= Task goal =
Give back exactly the lines starting at the one with "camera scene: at" and ending at the last line of the data below. Pictures are not part of the copy. Each line that is not empty gets a number of its own, and empty lines are dropped.

= = =

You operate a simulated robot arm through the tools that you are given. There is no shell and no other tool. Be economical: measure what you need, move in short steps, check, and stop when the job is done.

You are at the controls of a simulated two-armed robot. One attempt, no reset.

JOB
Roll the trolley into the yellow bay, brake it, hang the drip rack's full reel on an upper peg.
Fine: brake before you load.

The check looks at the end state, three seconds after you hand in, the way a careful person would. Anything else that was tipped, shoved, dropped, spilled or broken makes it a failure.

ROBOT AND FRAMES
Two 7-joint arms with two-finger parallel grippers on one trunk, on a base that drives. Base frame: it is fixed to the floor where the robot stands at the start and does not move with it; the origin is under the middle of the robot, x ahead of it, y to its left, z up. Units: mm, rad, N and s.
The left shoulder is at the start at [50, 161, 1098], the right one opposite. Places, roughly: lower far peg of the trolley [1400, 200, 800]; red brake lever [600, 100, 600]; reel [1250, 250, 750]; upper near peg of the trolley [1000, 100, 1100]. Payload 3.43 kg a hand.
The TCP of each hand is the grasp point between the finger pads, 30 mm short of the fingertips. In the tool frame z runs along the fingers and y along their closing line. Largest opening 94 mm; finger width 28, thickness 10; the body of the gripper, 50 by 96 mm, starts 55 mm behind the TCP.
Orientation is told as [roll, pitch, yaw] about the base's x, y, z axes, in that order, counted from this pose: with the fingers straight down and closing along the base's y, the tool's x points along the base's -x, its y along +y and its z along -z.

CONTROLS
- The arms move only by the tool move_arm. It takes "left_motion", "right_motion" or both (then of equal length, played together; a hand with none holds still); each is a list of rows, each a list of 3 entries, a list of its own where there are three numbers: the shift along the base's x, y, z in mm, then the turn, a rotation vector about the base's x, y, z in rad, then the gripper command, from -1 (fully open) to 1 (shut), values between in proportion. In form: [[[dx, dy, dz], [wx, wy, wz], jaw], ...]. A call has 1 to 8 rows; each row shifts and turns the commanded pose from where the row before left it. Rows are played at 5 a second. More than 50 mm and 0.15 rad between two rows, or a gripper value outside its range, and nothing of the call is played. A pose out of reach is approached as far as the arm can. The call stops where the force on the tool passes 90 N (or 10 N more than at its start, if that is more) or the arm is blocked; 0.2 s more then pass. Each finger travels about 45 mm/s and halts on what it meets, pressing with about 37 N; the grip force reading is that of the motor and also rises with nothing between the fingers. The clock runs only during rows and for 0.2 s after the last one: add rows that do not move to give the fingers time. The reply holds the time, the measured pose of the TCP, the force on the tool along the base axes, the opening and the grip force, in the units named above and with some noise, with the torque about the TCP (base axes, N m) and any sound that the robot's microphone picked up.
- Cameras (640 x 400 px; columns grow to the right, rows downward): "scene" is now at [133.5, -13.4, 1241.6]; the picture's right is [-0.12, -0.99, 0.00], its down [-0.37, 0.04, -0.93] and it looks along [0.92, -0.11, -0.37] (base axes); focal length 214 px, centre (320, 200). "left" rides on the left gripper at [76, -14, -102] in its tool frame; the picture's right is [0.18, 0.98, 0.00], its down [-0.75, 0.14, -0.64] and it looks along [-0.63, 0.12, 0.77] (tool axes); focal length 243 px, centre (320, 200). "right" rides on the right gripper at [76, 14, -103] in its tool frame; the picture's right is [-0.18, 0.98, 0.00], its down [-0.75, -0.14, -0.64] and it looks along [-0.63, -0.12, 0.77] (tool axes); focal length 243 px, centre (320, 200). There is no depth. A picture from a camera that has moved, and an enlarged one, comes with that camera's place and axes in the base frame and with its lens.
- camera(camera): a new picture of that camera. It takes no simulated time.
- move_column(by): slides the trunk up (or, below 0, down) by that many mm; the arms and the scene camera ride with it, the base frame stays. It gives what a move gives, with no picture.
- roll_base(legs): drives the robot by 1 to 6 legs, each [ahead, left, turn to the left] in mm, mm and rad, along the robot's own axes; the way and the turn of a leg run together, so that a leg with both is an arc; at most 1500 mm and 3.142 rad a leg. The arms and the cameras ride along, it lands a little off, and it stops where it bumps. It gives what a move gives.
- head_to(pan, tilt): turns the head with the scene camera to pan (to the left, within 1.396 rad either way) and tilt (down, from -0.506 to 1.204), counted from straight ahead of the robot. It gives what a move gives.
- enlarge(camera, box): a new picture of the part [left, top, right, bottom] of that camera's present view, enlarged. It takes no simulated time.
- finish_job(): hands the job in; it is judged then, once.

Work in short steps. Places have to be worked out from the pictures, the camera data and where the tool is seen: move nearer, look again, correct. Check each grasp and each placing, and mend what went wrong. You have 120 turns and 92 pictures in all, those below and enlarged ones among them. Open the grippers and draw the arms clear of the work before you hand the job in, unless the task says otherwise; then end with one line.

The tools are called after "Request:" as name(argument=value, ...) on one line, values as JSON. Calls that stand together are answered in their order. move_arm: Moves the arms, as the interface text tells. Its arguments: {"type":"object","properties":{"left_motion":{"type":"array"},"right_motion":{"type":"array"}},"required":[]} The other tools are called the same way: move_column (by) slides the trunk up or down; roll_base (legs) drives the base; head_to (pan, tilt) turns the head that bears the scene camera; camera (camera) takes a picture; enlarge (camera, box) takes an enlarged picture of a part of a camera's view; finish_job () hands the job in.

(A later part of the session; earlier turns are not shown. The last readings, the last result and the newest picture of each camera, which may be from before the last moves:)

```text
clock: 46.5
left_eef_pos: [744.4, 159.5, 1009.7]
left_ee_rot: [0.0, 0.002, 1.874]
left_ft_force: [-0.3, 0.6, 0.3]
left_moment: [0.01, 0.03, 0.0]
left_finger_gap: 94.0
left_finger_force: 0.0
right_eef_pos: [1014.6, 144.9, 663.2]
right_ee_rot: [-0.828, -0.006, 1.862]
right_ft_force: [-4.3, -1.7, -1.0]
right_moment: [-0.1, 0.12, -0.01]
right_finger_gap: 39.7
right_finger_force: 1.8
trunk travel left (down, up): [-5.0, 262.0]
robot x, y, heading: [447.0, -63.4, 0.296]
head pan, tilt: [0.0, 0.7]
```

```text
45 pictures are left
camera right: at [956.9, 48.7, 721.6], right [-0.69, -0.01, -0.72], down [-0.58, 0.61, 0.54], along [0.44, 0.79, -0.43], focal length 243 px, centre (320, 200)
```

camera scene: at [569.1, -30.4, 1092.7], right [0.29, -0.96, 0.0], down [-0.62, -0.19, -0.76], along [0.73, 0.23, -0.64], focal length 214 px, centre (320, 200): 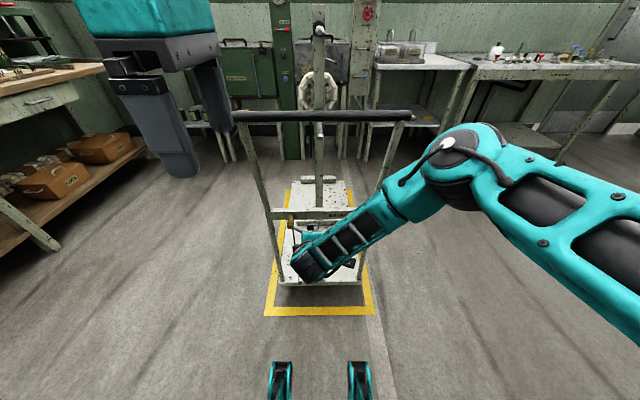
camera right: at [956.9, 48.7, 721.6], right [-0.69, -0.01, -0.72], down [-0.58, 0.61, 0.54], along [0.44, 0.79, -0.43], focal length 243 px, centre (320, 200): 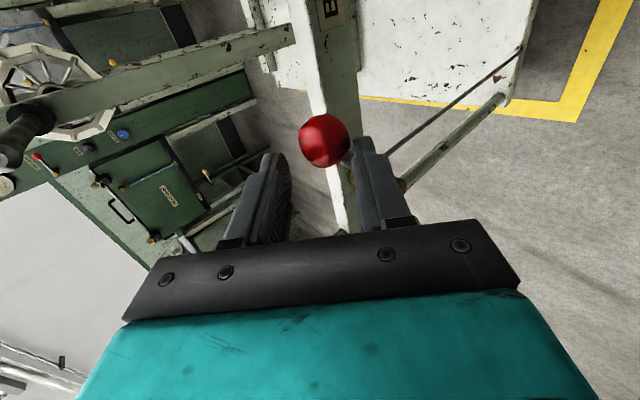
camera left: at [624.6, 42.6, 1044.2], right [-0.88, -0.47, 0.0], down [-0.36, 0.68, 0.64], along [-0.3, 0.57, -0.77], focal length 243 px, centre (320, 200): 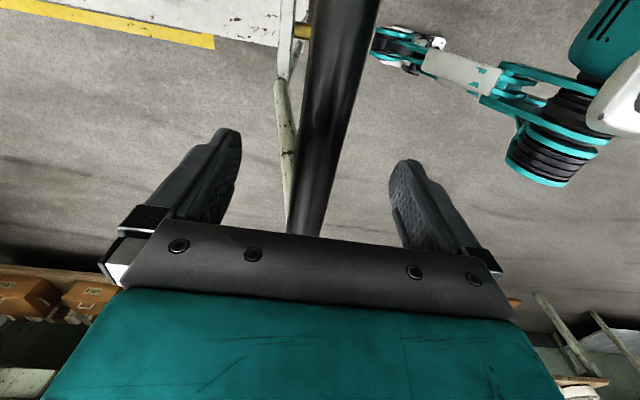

= = =

= Solution =
1. camera scene: at [569.1, -30.4, 1092.7], right [0.29, -0.96, 0.0], down [-0.62, -0.19, -0.76], along [0.73, 0.23, -0.64], focal length 214 px, centre (320, 200): 
2. camera right: at [956.9, 48.7, 721.6], right [-0.69, -0.01, -0.72], down [-0.58, 0.61, 0.54], along [0.44, 0.79, -0.43], focal length 243 px, centre (320, 200): 
3. camera left: at [624.6, 42.6, 1044.2], right [-0.88, -0.47, 0.0], down [-0.36, 0.68, 0.64], along [-0.3, 0.57, -0.77], focal length 243 px, centre (320, 200): 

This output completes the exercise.